A tentativa que não deu certo é o maior fator de risco para que o suicídio seja cometido. Esta pessoa precisa receber atenção especial, para que não tente novamente, e ser encaminhada para tratamento e acompanhamento o mais rapidamente possível. Leite complementa que "a família e os amigos próximos também precisam de tratamento psicológico e orientação para cuidar desse indivíduo".

O melhor caminho para conseguir atendimento é pela rede pública. A família deve procurar a UBS [Unidade Básica de Saúde] mais próxima de sua residência e, se aquela não for a unidade de referência, que em geral tem profissionais de saúde mental, haverá o encaminhamento para o local ideal. Nessas unidades, ele conta, há núcleos de prevenção à violência --neste contexto, a tentativa de suicídio é uma autoviolência -- que oferecem auxílio tanto para o paciente quanto para seus familiares.

Suicídio na adolescência

Nos últimos quatro anos, as notificações de casos de suicídios de adolescentes no Brasil aumentaram em 12%. No resto do mundo, o problema também é crescente e já preocupa a ponto de ter se tornado o ponto principal de "13 Reasons Why" uma das séries mais populares da Netflix no último ano. Mas o que leva pessoas no desabrochar das oportunidades a desistirem da vida?

A sobrecarga da rotina, com muitas atividades de estudo ou profissionais, e o isolamento causado pela vida virtual como os fatores mais significativos atualmente. A sociedade é cada vez mais individualista e competitiva, os laços sociais e os contatos reais dos adolescentes diminuíram. Isso aumenta o risco de desenvolvimento de doenças mentais e de suicídio neste grupo.

Eles também destacam o aumento no consumo de álcool e de outras drogas ilícitas e a intolerância à frustração como um gatilho para o suicídio na adolescência. É uma geração com bastante dificuldade para lidar com o "não".

Os pais devem estar atentos tanto aos pedidos de ajuda explicados anteriormente quanto aos sinais de alerta típicos dos adolescentes. Além do desempenho escolar, é importante observar os sintomas de depressão desta faixa etária, que podem ser um pouco diferentes daqueles dos adultos.
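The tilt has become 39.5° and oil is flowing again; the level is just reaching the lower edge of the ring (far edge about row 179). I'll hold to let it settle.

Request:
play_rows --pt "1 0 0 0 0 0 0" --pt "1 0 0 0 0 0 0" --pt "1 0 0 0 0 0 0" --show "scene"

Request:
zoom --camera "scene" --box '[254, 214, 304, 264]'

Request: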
Adolescentes com depressão tendem a demonstrar muita irritabilidade e isolamento.

Ao notar algo nesse sentido, a recomendação dos especialistas é procurar abrir um canal de comunicação com os filhos, conversar e oferecer ajuda. Caso o adolescente mostre resistência, buscar auxílio profissional de psicólogos e psiquiatras é o próximo passo. O adolescente precisa sentir a segurança de que não está sozinho.

Fontes consultadas: Humberto Corrêa, psiquiatra e presidente da Associação Latinoamericana de Suicidologia e da Associação Brasileira para o Estudo e a Prevenção do Suicídio; e Rodrigo Leite, psiquiatra e coordenador dos Ambulatórios do IPq (Instituto de Psiquiatria do Hospital das Clínicas da Faculdade de Medicina da USP).